◆ **SOURCE PASSAGE**:

========================

How a Good Brand Covers Its Own Assets
In the wrong hands, design is guilty of a number of things:
- Cosmetically covering up missteps without addressing the real business problems;
- Making things pretty or chaotic or whatever just for the sake of… whatever;
- Trying to be authentic as a “corporate initiative” (rather than building it into the culture);
- Being done for the sake of who-knows-what, resulting in branding solutions and strategies whose purpose is to eliminate problems brought on by poorly conceived design, and of course;
- Letting a committee guide the process at all. (No list would be complete without this last one, which causes an endless parade of ineffective decisions. The result reduces brands to an avalanche of bland crap that stale vanilla is welcomed as an exciting taste alternative).
Design is a tool of branding, not an end in itself.
It must further company objectives.
Like it says in the video below, design is like underwear. Listen for yourself.
If a brand is to have underwear (or be used as an analogy):
- it should function first,
- be practical first, and
- be comfortable first.
Design must solve those issues before it can solve anything else.
Which does not mean b-o-r-i-n-g. It just means, know your objective and target and use design to help your brand meet that target.
Don’t get me wrong–design is an extremely powerful tool.
So is language, imagery and user experience.
But branding is the grand unifier. It brings it all together so it SINGS. Like a conductor of an orchestra.
All together, well-orchestrated, what they can achieve are pretty much without equal.

========================

◆ **RECORDED INFORMATION**:
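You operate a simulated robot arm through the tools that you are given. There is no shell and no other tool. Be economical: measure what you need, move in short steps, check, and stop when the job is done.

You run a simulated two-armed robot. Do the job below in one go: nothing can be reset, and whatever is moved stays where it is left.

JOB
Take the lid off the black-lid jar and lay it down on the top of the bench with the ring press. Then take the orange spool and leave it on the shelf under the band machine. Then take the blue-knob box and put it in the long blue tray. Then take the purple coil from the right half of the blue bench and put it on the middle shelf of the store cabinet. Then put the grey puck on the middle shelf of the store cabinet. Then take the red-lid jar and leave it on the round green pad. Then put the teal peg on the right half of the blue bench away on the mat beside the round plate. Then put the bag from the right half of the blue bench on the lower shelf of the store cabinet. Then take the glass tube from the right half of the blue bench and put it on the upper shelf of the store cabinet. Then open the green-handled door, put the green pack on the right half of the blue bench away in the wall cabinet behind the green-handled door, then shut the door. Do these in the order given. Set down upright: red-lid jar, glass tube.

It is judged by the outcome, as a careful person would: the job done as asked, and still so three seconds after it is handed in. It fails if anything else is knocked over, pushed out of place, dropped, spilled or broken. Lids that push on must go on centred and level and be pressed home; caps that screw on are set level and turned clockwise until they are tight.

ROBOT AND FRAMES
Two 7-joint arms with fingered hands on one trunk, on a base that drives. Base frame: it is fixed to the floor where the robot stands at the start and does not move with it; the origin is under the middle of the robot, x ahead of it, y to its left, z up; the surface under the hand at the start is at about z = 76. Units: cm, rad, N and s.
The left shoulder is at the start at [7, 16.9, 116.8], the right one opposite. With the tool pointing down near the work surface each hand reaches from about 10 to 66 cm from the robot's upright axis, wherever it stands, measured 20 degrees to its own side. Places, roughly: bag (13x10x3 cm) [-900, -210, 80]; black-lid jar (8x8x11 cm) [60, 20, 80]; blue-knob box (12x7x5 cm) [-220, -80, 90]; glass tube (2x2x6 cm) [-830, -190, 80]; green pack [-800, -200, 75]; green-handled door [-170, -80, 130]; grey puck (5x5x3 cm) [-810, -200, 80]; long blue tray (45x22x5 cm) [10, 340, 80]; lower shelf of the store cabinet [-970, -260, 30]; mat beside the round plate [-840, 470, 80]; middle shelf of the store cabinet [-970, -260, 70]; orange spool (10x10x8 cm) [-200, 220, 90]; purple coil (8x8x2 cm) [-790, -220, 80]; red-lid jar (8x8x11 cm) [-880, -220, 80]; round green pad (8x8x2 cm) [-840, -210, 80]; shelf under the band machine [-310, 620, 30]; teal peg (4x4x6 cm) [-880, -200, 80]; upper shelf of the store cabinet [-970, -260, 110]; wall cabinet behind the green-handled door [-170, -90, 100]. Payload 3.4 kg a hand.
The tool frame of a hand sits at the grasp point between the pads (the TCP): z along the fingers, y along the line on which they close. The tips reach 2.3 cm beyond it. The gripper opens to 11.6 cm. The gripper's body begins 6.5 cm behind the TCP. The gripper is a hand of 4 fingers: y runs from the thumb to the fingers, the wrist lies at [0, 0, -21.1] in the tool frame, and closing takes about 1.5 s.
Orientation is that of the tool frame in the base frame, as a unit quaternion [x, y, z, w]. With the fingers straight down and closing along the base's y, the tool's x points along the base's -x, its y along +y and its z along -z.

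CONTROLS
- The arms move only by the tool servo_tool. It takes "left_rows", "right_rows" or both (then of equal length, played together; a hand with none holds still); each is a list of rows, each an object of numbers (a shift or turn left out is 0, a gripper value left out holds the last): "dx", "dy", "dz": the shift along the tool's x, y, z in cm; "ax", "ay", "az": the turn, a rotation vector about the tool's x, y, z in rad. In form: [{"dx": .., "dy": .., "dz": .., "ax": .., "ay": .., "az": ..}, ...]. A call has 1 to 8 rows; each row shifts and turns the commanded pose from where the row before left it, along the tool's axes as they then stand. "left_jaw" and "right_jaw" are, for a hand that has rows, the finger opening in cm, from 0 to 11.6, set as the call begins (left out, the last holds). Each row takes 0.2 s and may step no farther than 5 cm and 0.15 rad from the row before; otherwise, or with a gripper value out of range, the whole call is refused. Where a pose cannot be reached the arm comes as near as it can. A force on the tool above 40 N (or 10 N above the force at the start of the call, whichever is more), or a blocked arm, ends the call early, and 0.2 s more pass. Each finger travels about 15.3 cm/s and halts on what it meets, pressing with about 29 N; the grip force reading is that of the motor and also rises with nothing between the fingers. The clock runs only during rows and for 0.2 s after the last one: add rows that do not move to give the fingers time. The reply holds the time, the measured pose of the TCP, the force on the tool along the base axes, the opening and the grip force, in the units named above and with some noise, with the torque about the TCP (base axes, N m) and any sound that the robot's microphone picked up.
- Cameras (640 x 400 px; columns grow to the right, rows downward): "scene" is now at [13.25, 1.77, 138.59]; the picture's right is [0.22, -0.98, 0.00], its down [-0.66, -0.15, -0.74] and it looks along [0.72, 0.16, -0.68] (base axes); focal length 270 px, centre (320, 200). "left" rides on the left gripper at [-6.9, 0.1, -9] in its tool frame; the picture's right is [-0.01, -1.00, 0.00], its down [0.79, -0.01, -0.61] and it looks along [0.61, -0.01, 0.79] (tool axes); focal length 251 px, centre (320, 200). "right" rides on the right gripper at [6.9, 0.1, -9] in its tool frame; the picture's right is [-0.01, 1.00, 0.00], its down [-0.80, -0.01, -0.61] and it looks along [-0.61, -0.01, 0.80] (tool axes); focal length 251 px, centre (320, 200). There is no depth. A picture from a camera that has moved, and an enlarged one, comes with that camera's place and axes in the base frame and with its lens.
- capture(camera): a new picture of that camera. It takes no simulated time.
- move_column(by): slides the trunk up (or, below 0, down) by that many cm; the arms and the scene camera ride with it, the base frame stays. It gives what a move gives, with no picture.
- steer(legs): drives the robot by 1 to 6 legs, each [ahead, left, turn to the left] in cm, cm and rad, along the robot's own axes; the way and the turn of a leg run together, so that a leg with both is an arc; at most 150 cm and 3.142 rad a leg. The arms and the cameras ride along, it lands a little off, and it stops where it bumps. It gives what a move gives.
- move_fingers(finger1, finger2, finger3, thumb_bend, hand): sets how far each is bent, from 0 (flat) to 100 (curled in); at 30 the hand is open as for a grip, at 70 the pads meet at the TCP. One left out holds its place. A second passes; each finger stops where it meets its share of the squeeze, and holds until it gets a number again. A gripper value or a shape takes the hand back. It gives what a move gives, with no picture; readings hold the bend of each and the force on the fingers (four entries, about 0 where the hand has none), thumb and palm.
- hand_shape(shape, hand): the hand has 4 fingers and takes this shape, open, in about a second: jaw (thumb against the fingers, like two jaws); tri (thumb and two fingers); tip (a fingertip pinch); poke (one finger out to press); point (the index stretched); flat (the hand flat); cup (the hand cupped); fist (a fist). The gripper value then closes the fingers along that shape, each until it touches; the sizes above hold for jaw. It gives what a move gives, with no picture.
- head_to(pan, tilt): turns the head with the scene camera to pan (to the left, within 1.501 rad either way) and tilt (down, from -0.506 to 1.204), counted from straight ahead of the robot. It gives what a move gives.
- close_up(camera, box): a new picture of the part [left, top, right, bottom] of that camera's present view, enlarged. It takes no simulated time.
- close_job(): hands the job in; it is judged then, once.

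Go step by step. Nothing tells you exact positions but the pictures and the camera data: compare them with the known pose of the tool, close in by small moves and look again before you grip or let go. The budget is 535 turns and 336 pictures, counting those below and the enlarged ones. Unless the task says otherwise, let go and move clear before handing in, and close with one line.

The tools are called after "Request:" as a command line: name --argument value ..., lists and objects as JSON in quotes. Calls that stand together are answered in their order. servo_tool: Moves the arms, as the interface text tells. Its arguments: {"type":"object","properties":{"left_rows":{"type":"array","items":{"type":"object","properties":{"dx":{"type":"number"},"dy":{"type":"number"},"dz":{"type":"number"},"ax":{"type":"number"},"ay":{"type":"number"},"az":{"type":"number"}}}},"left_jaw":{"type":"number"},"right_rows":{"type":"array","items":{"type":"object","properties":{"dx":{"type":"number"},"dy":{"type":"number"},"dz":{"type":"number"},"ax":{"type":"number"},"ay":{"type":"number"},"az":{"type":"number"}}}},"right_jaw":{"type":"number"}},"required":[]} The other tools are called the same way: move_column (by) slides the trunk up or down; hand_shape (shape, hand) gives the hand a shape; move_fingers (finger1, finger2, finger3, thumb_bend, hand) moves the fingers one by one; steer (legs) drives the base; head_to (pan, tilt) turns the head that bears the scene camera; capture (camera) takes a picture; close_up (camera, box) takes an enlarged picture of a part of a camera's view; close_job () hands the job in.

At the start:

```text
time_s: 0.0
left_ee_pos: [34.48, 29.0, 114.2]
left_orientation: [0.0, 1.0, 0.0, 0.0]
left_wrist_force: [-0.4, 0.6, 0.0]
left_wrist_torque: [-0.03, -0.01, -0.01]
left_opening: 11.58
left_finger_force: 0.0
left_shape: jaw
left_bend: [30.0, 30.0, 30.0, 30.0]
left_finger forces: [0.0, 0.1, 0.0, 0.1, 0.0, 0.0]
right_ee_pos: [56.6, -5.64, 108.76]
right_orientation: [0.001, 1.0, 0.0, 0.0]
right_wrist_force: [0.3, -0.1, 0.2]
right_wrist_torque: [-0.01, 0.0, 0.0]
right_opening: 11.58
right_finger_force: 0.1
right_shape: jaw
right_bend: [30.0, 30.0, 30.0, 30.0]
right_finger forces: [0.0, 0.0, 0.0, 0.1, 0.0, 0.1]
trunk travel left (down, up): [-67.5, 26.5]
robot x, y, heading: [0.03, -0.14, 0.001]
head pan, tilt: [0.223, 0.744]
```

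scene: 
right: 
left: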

========================

◆ **EXERCISE DESCRIPTION**: Please copy out the portion of the source passage from "If a brand is" to "meet that target." without changes.

◆ **RESULT OF THE EXERCISE**:
If a brand is to have underwear (or be used as an analogy):
- it should function first,
- be practical first, and
- be comfortable first.
Design must solve those issues before it can solve anything else.
Which does not mean b-o-r-i-n-g. It just means, know your objective and target and use design to help your brand meet that target.